Set down all of the data exactly as it appears. Leave out blank lines and number the others, starting at 1.

# START OF Recorded data

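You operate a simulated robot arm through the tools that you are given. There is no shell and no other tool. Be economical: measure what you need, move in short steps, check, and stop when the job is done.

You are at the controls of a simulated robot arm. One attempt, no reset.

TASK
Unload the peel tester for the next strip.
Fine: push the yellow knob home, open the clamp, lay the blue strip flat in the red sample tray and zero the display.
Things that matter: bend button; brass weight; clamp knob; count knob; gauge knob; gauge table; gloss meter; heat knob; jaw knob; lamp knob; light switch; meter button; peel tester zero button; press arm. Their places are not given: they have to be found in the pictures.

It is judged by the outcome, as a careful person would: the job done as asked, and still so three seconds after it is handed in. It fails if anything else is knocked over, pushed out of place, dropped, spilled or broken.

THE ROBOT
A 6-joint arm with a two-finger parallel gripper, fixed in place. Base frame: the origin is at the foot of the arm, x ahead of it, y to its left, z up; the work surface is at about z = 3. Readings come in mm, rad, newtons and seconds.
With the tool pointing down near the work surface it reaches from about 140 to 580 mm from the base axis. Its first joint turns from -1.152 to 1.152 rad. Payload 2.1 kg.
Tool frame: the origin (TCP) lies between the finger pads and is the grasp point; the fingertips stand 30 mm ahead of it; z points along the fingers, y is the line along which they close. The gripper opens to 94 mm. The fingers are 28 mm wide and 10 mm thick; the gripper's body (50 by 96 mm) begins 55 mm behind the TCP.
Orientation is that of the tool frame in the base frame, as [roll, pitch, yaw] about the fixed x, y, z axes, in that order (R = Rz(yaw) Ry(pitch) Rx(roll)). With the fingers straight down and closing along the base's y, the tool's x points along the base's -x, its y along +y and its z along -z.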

# END OF Recorded data

### Answer to this exercise
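1. You operate a simulated robot arm through the tools that you are given. There is no shell and no other tool. Be economical: measure what you need, move in short steps, check, and stop when the job is done.
2. You are at the controls of a simulated robot arm. One attempt, no reset.
3. TASK
4. Unload the peel tester for the next strip.
5. Fine: push the yellow knob home, open the clamp, lay the blue strip flat in the red sample tray and zero the display.
6. Things that matter: bend button; brass weight; clamp knob; count knob; gauge knob; gauge table; gloss meter; heat knob; jaw knob; lamp knob; light switch; meter button; peel tester zero button; press arm. Their places are not given: they have to be found in the pictures.
7. It is judged by the outcome, as a careful person would: the job done as asked, and still so three seconds after it is handed in. It fails if anything else is knocked over, pushed out of place, dropped, spilled or broken.
8. THE ROBOT
9. A 6-joint arm with a two-finger parallel gripper, fixed in place. Base frame: the origin is at the foot of the arm, x ahead of it, y to its left, z up; the work surface is at about z = 3. Readings come in mm, rad, newtons and seconds.
10. With the tool pointing down near the work surface it reaches from about 140 to 580 mm from the base axis. Its first joint turns from -1.152 to 1.152 rad. Payload 2.1 kg.
11. Tool frame: the origin (TCP) lies between the finger pads and is the grasp point; the fingertips stand 30 mm ahead of it; z points along the fingers, y is the line along which they close. The gripper opens to 94 mm. The fingers are 28 mm wide and 10 mm thick; the gripper's body (50 by 96 mm) begins 55 mm behind the TCP.
12. Orientation is that of the tool frame in the base frame, as [roll, pitch, yaw] about the fixed x, y, z axes, in that order (R = Rz(yaw) Ry(pitch) Rx(roll)). With the fingers straight down and closing along the base's y, the tool's x points along the base's -x, its y along +y and its z along -z.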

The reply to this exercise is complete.